London-based, English-born composer Geoffrey Hanson is a leading figure in the London Ripieno Society. He founded the Society more than fifty years ago. In addition to championing Baroque works, he has included music by Tippett, Rawsthorne, Britten, Tučapský, Burgon and Berkeley in his concerts. This is his first orchestral disc, courtesy of Cala and his sponsor contributors - listed towards the end of the booklet. There are three works for choir, two succinct concertos and a song-cycle for tenor and orchestra. The music was written during a 35-year period from 1978. The words are set out in the excellent booklet which also includes a helpfully detailed Composer's Note.

The Five Nocturnes is a marvel of frankly expressed clarity. Hanson uses the chamber orchestra in exemplary fashion - the melodic material is in a grand tradition and will appeal to those who enjoy the orchestra song-cycles by Carey Blyton and Geoffrey Bush. The declamatory style suggests Britten but there is a stronger expressive core and the wit has a more yielding blade: try the superb penultimate song, An Appeal to Cats in the Business of Love. Both the excellent tenor Pablo Strong and the orchestra bring out a battery of gawkily fine and eldritch detail: "Ye cats that … spit love at each other … I appeal to your scratches and your tattered fur …"

The 1988 Clarinet Concerto is in one movement. This music is not experimental - at least not in any thorny sense. Once again the writing is the epitome of clearly laid-out sound and ideas. It has a Rawsthorne-like after-taste and proceeds in a kaleidoscope of sec moods, bustling, uncertain, changeable, jackanapes-witty, purposeful and revelling in display. Orpheus, to words by Osbert Sitwell, is a vocal virtuoso piece with a probing piano line that again reminded me of Geoffrey Bush. The little Jubilate Deo is flecked with a surprising darkness - an apt reflection of the God-fearing theme that underpins Psalm 100.

The second concerto here is from a quarter century after the clarinet work. Odyssey - also in one movement - is a more open and emotional, indeed romantic, work with a greater succulent density of sound. It is presented with soulful singing urgency by Sebastian Comberti and his partners. It has that colour-subdued yet irrepressibly singing quality that I also hear in the music of American composer Arnold Rosner. It is well worth programming Odyssey the next time you are thinking of choosing Bloch's Schelomo.

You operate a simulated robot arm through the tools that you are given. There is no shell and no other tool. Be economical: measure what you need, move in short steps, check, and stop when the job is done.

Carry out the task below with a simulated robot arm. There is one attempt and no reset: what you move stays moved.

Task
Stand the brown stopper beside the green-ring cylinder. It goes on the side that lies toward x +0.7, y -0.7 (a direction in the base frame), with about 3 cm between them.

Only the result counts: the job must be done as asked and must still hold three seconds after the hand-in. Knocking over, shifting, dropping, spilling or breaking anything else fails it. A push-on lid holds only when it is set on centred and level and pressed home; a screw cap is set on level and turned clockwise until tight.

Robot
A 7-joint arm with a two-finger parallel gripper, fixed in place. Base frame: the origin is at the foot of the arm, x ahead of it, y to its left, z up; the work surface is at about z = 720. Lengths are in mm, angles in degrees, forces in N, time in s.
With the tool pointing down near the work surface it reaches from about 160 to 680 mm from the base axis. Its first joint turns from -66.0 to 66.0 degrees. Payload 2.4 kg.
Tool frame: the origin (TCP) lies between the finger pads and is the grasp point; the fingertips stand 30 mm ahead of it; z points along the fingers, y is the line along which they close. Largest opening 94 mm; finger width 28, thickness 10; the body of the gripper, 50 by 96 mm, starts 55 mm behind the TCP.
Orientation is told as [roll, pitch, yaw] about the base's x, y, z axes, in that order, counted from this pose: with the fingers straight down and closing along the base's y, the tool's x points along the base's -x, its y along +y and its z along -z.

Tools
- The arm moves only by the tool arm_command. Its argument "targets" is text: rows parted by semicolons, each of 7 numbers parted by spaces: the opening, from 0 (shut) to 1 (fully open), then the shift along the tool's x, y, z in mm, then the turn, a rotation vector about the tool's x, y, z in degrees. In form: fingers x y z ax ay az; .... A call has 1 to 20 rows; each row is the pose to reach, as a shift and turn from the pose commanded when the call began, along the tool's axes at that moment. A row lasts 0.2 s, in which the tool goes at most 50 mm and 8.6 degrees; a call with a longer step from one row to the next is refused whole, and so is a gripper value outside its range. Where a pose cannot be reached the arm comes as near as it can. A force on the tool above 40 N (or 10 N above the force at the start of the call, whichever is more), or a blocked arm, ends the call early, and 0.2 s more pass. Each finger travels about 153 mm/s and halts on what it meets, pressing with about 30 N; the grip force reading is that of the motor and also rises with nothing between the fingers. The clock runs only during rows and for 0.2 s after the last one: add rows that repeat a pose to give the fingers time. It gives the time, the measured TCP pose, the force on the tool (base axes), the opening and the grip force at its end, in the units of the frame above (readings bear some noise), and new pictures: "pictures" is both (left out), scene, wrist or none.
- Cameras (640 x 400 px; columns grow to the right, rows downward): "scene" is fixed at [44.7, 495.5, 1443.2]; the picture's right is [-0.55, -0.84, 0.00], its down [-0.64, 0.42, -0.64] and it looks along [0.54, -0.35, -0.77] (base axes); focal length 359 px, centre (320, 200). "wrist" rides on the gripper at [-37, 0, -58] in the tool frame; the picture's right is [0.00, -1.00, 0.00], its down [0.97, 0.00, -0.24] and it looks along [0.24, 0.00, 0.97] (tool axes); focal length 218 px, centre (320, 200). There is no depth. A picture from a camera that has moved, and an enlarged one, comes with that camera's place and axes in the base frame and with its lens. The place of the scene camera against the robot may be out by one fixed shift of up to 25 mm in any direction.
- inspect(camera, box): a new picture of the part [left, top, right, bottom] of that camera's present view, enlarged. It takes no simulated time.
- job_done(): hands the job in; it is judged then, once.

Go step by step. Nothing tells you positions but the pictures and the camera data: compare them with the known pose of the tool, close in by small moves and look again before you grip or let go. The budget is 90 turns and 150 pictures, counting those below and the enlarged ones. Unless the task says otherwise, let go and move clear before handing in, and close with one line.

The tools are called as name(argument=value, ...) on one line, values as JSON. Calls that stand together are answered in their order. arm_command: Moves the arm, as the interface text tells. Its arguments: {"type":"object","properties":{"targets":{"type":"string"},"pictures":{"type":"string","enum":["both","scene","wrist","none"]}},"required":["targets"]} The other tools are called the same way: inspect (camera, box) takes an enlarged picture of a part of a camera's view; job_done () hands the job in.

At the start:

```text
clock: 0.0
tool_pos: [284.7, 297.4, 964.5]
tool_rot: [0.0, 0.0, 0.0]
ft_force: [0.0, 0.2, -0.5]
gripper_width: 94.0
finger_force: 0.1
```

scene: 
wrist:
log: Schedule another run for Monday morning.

Finally Now Welcom Somer is an a cappella work of five songs: Now Welcom Somer (Chaucer), Winter is Cold-Hearted (Christina Rossetti), Bed in Summer (R L Stevenson), Beside the Idle Summer Sea (W E Henley) and On the Idle Hill of Summer (A E Housman). Typically inventive and pleasing to the ear, the language is not that far removed from the RVW's Three Shakespeare Songs. Helena Thomson steps forward from the choir for a magical solo in Bed in Summer. Then two poised references to the idleness of summer. Beside the Idle Summer Sea (W E Henley) is strangely static and desolate - very affecting and seeming to speak of irretrievable loss. Finally in On the Idle Hill of Summer (A E Housman) Hanson takes another path from most of the settings of this poem; not for him a swinging march with elements of fatalism but instead a sustained shiver and chill. It takes a brave and sterling composer to end on such a note. Hanson does not disappoint.

You can find a list of Hanson's works here. Now I want to hear the concertos for piano, for oboe and for violin not to mention the large-scale Sinfonia Amoris.

A wide-ranging cross-section of the music by Geoffrey Hanson: varied, cool, emotionally engaged and concentrated.